Woods took the children in his car to a cemetery. Enroute, Cody, in the back seat, noticed a black-handled knife in the back of the car. At the cemetery, Woods took Cody out of the car and asked him if his mother was seeing anyone else. He hit Cody and commenced strangling him in front of the car. Cody later testified that he thought he was going to die. He awoke later, crawled over a fence, and attracted the attention of a horseback rider who called the police.

The police later found Woods and told him that they had the “whole story” from Cody. They asked him to tell them where to find Sarah, hoping that she was still alive. Woods told them, “You will not find her alive. I cut her throat.” He then led the police to Sarah's body and gave them two written statements. In the statements, he admitted to having had sexual contact with Sarah before leaving the house, that he had taken drugs, and that after Cody fell unconscious in the cemetery, Sarah had started screaming. He left with her in the car toward a bridge on highway 144. She continued to yell that she would tell the police that he had hit Cody. He attempted to quiet her by holding a knife to her throat. According to his statement, Sarah jerked and the knife cut her throat.

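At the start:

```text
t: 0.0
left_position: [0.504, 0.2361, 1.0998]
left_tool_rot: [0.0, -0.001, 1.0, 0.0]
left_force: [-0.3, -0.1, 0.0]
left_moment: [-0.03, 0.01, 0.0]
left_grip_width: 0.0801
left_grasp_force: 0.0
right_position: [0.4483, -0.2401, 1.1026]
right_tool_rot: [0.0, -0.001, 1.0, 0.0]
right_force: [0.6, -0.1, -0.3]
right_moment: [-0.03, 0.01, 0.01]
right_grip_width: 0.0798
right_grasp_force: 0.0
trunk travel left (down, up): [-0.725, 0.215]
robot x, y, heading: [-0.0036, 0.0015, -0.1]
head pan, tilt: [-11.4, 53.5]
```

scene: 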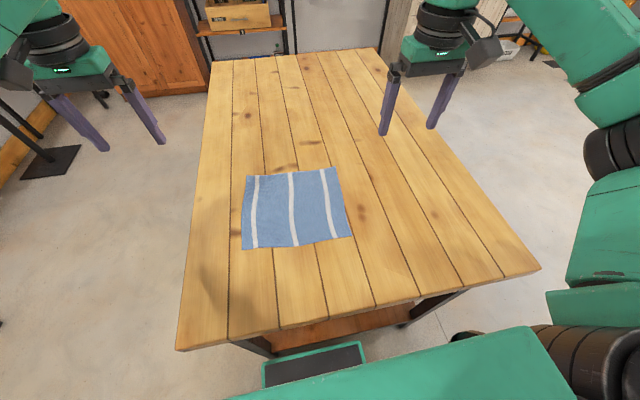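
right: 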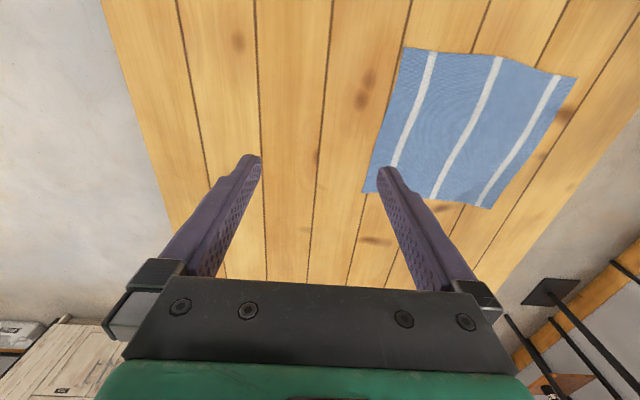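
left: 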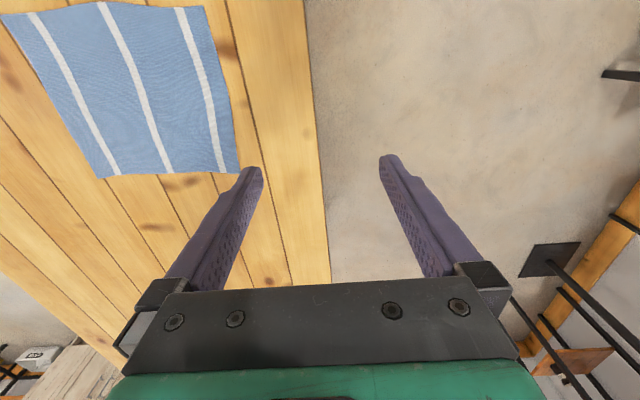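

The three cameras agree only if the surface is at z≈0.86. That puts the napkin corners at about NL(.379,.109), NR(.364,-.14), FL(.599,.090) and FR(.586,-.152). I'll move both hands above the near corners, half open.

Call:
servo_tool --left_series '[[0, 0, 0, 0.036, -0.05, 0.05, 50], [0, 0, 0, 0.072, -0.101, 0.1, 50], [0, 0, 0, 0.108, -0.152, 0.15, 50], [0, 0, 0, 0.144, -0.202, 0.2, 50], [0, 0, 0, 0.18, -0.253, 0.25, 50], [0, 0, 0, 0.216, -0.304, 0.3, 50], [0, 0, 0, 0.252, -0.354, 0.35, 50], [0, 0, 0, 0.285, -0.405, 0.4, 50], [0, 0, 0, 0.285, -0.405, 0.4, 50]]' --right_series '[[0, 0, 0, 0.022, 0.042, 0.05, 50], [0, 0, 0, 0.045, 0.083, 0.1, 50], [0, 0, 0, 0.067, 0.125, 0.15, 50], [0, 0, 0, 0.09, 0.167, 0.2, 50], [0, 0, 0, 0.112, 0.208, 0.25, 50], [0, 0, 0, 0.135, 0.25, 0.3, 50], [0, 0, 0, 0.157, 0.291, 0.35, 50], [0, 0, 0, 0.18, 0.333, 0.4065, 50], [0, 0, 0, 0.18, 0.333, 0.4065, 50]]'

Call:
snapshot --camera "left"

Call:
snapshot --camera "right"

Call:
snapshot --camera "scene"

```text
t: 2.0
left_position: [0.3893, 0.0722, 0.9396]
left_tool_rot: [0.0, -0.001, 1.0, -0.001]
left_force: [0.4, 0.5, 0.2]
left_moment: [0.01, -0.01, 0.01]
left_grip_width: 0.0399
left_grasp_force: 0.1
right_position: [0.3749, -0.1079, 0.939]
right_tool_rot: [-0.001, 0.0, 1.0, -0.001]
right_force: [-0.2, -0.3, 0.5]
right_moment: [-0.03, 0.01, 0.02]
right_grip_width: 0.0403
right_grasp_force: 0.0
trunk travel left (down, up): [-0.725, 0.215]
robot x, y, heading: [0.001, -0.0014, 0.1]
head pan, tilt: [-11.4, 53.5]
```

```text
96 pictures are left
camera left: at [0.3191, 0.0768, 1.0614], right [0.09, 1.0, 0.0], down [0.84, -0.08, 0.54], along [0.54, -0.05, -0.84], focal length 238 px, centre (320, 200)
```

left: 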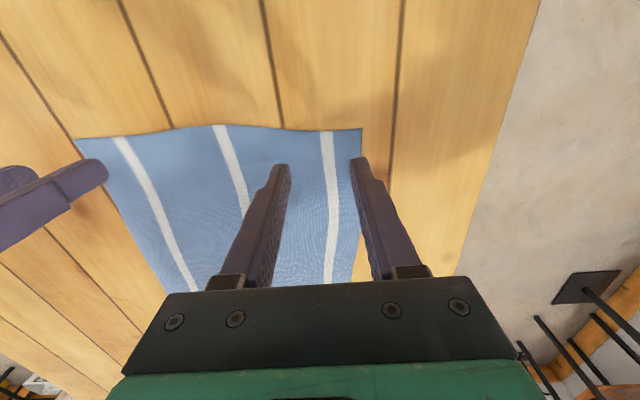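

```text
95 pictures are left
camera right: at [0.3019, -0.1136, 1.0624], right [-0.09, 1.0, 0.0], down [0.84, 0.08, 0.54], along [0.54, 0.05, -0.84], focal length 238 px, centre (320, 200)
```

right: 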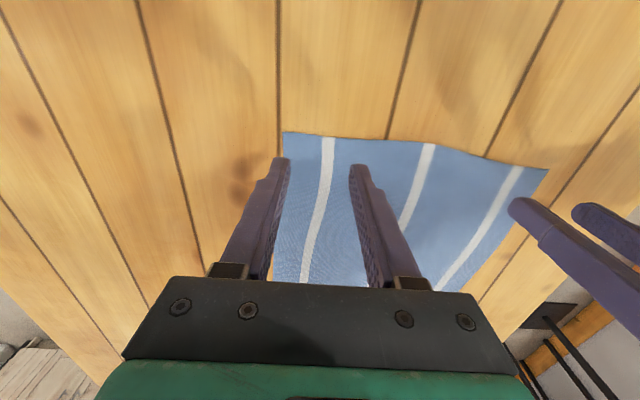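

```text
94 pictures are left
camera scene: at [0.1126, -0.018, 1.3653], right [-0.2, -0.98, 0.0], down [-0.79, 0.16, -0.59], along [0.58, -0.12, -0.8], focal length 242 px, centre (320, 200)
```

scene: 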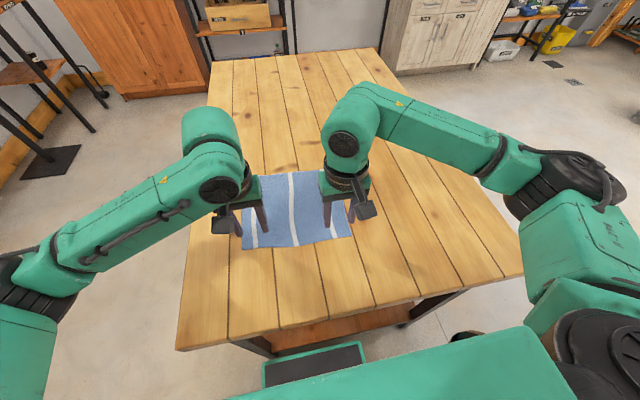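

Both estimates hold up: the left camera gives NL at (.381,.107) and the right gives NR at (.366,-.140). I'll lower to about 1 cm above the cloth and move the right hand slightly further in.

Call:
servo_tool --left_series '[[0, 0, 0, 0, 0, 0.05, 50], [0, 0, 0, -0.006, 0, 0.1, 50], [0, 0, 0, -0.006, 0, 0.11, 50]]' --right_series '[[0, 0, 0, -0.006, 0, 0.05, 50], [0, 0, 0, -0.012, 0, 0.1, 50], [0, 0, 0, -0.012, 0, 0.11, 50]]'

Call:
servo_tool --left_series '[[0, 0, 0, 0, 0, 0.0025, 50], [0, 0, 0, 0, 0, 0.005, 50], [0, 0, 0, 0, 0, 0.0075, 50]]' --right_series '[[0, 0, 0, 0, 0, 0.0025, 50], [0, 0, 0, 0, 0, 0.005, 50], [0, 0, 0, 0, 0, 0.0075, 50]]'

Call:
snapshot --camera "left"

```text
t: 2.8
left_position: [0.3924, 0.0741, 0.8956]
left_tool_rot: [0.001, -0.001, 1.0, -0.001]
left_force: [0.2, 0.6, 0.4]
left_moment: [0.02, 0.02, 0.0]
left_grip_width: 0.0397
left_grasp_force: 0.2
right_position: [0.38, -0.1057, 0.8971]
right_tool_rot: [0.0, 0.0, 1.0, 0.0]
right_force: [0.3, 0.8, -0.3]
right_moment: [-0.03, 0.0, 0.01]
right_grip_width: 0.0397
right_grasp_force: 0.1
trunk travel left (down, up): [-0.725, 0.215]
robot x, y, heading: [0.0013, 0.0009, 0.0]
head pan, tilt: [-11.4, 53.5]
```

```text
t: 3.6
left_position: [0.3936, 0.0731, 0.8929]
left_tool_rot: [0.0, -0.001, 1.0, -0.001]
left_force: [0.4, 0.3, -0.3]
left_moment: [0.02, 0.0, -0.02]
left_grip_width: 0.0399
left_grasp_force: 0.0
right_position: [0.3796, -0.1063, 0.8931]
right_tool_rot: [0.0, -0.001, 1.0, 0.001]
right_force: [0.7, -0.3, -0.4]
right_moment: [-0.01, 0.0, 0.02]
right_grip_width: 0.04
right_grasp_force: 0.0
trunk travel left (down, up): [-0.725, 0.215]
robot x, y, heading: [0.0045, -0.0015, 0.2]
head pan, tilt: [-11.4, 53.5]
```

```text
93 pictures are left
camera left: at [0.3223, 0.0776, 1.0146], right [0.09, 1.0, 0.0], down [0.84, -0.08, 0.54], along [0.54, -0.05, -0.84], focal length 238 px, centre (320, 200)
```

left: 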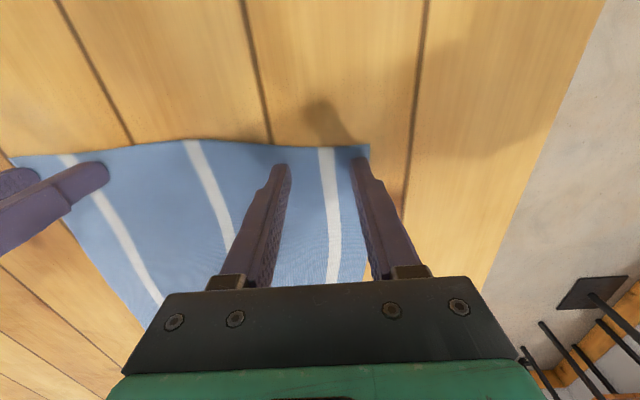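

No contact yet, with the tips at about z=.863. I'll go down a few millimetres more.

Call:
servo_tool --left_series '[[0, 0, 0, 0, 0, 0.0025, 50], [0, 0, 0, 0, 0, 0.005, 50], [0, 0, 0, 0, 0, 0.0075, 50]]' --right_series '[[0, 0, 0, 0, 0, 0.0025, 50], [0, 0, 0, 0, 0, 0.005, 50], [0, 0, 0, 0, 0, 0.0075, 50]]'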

Her body was clothed in an inside-out shirt, a sports bra, and a pair of shorts, without panties. Her throat had been deeply cut, severing her larynx and several major arteries and veins, causing massive external bleeding that was the cause of her death.

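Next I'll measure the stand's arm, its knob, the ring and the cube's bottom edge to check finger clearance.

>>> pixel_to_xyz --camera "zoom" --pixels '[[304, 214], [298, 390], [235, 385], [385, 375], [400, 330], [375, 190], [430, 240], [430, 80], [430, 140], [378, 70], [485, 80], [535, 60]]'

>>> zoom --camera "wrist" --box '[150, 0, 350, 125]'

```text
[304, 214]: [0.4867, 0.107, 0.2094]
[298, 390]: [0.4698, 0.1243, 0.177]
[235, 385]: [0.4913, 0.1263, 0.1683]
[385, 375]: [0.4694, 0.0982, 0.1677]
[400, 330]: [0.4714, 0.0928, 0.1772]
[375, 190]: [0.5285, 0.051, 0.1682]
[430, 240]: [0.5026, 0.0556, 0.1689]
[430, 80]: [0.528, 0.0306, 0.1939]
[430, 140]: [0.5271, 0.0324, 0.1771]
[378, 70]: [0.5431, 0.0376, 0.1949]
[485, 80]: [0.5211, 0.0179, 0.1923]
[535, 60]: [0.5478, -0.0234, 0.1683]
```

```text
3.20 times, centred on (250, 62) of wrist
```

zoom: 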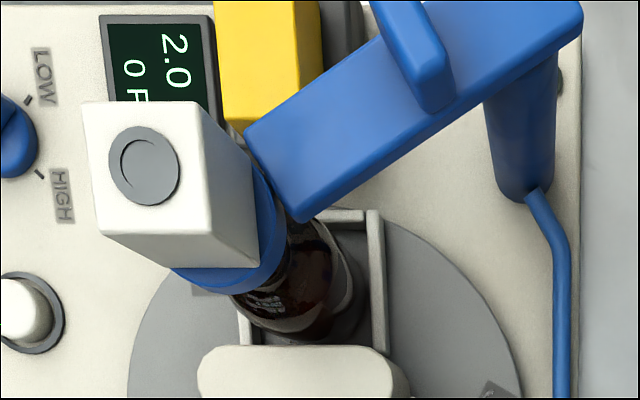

In addition to finding Woods's semen on Sarah's blanket, investigators found a large butcher knife, stained with Sarah's blood, inside a trash bag that Woods had borrowed from a neighbor the morning after he abducted Sarah and Cody. The bag also contained a pawn ticket bearing Woods's signature and address for items he admitted stealing from the Patterson home. Sarah's blood was on Woods's jersey, which was in the back of his car; her panties were on the car's floorboard. There was evidence that Woods had scratches on his face and arms on the day after the murder that were not there the day before.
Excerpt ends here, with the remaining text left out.